You just bought a shiny new guitar and you’re dying to start playing like Maroon 5’s guitarist!
But playing guitar well takes more than just wanting to be the best. In addition to learning the basics, you need an effective practice routine that will refine your skills *over time*.
Ironically, if you slow down and really focus during practice, you’ll probably learn a lot more quickly!
So what should your priorities be when practicing? Here’s a short list of five strategies for optimizing your guitar practice.
1. Make a practice schedule, and stick with it.
Learning guitar is a discipline. It requires hard work, dedication, and contemplation. Ideally you will practice every day, but sometimes life gets in the way. That’s okay. Make a practice schedule and practice as often as you can. Keep a log to record your practice sessions. Doing this will increase your accountability and sense of accomplishment.

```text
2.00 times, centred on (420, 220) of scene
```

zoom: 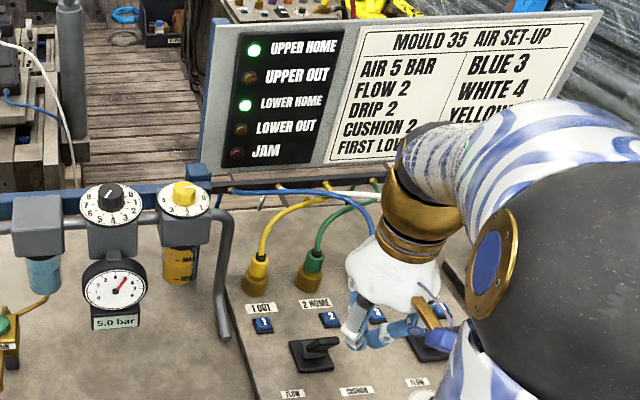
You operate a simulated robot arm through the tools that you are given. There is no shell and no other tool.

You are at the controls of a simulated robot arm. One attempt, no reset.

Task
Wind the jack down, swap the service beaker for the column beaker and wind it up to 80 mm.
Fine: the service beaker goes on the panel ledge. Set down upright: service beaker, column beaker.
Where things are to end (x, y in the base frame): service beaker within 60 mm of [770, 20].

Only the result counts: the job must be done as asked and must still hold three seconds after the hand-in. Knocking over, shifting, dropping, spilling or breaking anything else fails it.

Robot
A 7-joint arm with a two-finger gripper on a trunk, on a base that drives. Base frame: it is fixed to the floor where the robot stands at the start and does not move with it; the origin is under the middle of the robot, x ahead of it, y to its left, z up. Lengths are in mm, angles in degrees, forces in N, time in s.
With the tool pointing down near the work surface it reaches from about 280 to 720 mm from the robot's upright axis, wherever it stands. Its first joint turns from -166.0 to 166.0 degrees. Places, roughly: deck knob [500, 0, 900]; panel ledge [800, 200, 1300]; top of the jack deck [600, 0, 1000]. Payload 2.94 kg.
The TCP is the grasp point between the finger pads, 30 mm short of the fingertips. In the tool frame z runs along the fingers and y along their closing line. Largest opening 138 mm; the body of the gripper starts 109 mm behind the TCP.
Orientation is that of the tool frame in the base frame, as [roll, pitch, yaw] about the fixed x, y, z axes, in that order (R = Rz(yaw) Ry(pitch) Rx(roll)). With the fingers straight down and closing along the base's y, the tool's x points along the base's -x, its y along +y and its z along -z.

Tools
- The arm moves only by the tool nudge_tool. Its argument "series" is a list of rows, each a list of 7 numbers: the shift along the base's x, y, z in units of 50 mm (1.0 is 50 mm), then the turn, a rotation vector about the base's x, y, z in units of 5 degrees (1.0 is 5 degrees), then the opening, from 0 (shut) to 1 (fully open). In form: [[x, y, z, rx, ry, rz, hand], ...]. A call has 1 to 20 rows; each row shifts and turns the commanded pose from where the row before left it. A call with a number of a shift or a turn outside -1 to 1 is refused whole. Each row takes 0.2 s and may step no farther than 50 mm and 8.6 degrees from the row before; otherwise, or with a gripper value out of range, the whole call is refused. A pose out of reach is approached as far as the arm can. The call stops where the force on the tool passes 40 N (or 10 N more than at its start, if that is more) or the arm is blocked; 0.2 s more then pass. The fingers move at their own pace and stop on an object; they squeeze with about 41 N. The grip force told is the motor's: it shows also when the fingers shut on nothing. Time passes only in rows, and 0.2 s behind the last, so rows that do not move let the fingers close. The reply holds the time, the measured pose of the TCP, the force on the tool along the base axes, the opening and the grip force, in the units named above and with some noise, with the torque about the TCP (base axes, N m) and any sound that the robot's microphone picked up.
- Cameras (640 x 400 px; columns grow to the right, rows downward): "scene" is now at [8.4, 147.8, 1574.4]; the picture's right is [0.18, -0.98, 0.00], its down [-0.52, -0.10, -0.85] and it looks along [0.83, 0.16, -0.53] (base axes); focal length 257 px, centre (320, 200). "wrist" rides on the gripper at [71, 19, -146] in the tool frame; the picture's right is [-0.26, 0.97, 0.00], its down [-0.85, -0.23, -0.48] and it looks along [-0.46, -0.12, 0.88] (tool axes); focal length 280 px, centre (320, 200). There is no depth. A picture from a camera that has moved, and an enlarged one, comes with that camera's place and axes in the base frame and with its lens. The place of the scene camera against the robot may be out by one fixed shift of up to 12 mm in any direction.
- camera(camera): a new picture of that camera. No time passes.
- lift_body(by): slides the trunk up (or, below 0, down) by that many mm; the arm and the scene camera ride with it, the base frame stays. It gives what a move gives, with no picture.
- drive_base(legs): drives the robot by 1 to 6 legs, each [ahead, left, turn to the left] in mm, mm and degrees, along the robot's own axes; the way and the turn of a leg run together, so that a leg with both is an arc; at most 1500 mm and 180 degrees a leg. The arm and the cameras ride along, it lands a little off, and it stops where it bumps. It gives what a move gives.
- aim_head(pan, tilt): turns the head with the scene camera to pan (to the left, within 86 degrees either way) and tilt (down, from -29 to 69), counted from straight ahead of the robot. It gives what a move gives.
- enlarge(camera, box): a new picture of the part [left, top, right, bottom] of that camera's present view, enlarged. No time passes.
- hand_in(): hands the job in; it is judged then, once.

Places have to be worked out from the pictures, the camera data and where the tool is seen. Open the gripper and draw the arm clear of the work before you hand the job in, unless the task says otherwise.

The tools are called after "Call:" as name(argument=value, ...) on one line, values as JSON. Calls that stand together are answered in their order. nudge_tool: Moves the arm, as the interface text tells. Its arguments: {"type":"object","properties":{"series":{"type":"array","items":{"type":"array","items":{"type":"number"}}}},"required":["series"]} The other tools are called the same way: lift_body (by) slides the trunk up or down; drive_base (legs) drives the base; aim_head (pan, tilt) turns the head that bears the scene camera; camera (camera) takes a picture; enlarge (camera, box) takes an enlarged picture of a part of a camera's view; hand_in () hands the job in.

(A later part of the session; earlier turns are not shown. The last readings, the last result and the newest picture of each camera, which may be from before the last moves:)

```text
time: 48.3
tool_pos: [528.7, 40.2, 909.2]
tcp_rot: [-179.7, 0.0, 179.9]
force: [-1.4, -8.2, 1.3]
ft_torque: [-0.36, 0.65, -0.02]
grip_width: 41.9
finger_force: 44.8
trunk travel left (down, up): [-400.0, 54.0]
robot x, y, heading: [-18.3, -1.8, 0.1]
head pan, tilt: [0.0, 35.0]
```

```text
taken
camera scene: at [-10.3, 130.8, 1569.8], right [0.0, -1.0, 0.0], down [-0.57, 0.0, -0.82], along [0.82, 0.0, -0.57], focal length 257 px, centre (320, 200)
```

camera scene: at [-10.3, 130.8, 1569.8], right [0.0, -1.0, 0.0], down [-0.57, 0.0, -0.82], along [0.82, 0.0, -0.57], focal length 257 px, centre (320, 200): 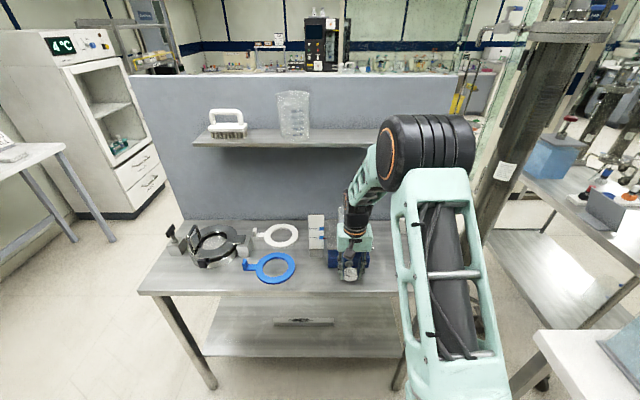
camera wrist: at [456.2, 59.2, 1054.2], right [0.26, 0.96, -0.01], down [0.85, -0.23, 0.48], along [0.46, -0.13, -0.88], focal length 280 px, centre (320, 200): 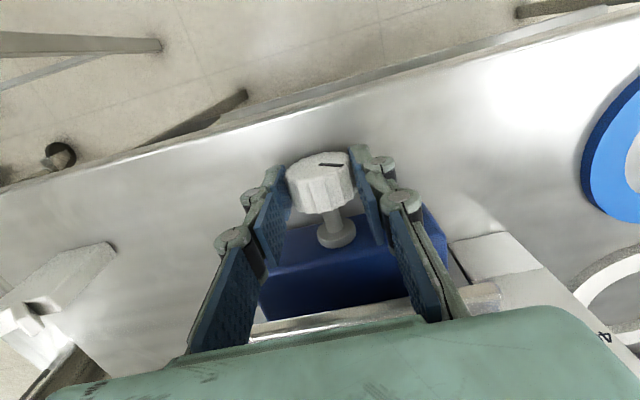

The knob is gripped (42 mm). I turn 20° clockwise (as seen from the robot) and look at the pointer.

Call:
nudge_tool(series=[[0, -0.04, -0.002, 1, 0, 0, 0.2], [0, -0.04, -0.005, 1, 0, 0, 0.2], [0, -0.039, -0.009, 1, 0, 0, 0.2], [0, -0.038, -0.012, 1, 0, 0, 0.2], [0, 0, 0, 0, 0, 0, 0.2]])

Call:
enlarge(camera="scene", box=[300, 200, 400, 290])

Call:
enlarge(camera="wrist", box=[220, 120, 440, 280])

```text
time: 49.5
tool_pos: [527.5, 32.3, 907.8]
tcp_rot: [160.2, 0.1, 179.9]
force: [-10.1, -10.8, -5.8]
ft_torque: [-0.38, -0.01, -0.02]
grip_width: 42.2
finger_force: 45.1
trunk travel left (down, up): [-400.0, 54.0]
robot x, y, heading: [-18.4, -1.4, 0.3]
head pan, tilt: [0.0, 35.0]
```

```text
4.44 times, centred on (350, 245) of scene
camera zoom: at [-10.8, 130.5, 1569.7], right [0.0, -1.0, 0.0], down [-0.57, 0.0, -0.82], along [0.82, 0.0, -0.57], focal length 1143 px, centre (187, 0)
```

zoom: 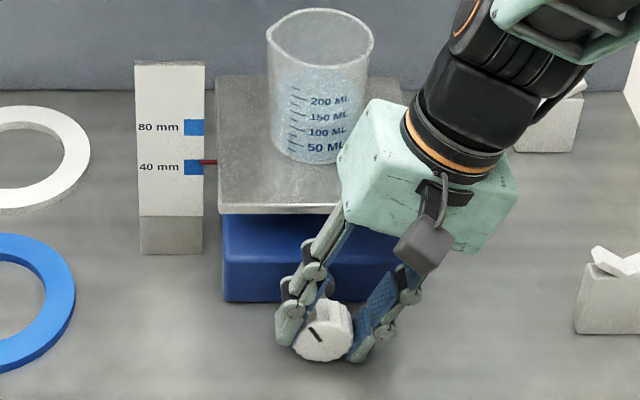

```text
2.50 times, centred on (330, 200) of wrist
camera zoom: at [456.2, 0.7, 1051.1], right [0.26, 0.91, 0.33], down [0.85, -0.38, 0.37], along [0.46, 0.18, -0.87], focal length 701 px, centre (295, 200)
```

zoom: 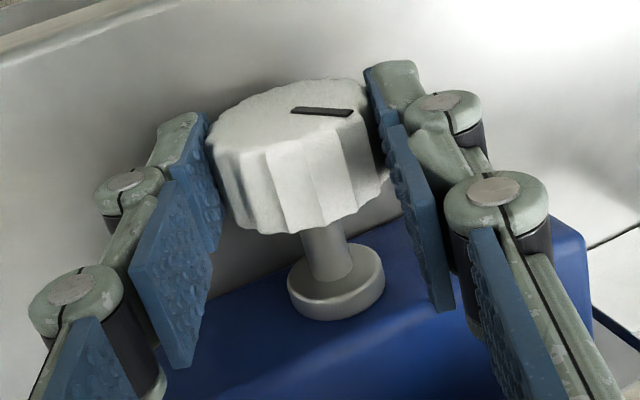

2. Find the perfect place.
Another secret to a fruitful guitar practice is finding the right space. This is an individual choice, and depends on what inspires you. I personally like practicing alone because it helps me focus. But some people prefer practicing around other people, like in a public park, or a central room in their home. Just make sure that wherever you play, it brings out the best in you and your art.
3. Buy good equipment.
Playing guitar isn’t always about skill. You also need a good guitar and the right accessories to assist you in the learning process. If you’re a beginner, a good acoustic guitar can get you started on your guitar-playing journey without any unnecessary trouble. You can find a quality beginner guitar in the $200-$300 range.
4. Set a target.
This is an important psychological hack. You need to have a goal to look forward to. Let’s assume that you are a beginner and you just started playing the guitar. I would recommend that you set a goal like perfecting a sequence, rather than perfecting a whole song. Setting goals helps increase the pace of your practice, and will help you to learn new songs quicker.
5. Always begin with a warm up.
You know you need to warm up before working out at the gym, and the same goes for guitar practice. Try to find a sequence that has all 12 notes so that you can warm up your fingers and play all the notes.
Be confident. If you always dreamed of being a great guitar player, it’s a sign you’re capable of doing it. Keep at it, and maybe one day you’ll give Maroon 5 a run for their money!